— start —

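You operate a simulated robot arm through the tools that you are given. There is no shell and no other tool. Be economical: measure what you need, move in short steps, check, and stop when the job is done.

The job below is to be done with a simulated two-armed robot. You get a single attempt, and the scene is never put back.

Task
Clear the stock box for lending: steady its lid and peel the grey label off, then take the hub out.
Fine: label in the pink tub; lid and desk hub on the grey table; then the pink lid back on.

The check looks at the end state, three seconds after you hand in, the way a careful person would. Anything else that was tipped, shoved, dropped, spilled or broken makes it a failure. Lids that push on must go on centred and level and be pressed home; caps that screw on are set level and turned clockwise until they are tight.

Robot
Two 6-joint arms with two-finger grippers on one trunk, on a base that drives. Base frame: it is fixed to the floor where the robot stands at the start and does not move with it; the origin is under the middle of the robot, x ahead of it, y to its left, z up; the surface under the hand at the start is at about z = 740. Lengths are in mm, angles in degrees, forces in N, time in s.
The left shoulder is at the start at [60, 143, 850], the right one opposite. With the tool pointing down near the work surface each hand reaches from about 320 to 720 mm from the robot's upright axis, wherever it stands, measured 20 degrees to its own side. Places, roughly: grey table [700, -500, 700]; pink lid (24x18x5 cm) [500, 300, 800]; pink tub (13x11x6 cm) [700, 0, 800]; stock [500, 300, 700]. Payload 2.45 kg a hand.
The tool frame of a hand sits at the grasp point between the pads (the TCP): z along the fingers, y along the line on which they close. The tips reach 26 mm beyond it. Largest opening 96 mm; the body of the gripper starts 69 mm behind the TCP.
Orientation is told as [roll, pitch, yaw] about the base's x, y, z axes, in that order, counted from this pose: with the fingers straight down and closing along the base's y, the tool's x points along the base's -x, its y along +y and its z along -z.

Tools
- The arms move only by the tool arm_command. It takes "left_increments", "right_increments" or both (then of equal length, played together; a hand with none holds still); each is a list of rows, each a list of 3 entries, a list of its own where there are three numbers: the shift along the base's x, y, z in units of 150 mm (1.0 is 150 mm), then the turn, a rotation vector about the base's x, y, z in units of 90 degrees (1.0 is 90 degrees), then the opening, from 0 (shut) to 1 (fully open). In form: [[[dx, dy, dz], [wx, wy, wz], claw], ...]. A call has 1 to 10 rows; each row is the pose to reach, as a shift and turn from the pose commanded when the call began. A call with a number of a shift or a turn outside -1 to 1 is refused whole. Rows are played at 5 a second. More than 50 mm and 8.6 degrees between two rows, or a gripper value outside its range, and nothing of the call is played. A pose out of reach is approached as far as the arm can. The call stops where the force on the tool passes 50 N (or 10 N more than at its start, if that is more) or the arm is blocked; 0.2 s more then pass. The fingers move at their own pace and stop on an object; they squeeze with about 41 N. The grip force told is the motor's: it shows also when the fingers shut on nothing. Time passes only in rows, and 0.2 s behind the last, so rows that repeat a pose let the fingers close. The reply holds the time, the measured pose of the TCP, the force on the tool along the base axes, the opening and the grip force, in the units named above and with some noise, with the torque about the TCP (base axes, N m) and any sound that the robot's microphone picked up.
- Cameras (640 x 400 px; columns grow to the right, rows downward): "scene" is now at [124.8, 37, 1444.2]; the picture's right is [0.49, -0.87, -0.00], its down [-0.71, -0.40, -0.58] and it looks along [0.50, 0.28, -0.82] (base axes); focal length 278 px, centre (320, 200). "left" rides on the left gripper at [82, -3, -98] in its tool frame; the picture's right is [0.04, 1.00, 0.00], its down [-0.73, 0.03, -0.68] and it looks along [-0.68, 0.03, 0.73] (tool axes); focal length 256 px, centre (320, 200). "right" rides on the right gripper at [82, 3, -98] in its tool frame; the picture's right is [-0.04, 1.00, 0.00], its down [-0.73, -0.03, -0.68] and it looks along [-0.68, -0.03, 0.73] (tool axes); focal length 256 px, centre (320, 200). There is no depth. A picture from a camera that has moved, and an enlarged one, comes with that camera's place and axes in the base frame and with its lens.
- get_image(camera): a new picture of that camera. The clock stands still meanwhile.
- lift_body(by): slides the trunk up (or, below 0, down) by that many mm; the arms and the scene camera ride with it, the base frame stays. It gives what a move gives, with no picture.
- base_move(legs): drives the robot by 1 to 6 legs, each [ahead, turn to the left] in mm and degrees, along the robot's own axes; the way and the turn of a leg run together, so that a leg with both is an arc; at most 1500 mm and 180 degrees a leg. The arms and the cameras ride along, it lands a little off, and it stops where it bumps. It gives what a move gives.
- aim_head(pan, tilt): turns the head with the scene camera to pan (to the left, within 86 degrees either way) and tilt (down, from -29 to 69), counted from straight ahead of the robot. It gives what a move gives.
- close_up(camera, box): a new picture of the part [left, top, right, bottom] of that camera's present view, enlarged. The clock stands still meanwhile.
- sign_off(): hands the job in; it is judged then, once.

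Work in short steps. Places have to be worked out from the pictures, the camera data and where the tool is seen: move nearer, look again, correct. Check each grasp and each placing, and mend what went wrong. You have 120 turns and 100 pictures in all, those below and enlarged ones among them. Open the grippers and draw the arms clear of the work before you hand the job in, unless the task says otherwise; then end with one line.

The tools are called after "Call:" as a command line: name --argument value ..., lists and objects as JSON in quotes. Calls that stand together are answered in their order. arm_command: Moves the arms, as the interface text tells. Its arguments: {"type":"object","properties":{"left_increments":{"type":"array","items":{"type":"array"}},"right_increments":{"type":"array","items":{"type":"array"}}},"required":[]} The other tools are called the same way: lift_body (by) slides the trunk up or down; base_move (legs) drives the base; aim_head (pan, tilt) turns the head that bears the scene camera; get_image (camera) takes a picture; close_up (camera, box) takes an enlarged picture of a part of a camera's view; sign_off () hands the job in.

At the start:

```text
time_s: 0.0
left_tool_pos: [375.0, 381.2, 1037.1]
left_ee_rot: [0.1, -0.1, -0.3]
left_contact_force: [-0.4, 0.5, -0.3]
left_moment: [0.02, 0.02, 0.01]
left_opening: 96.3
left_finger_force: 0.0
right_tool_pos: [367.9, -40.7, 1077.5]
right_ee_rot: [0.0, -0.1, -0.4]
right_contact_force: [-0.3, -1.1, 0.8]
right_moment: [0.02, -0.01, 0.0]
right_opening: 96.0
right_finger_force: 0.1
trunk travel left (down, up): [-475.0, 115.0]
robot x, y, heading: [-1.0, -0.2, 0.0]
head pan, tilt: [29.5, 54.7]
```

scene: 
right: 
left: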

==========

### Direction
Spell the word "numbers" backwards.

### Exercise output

— end —

### Direction
Track down the lines that include the word "simulated" and copy them.

### Exercise output
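You operate a simulated robot arm through the tools that you are given. There is no shell and no other tool. Be economical: measure what you need, move in short steps, check, and stop when the job is done.
The job below is to be done with a simulated two-armed robot. You get a single attempt, and the scene is never put back.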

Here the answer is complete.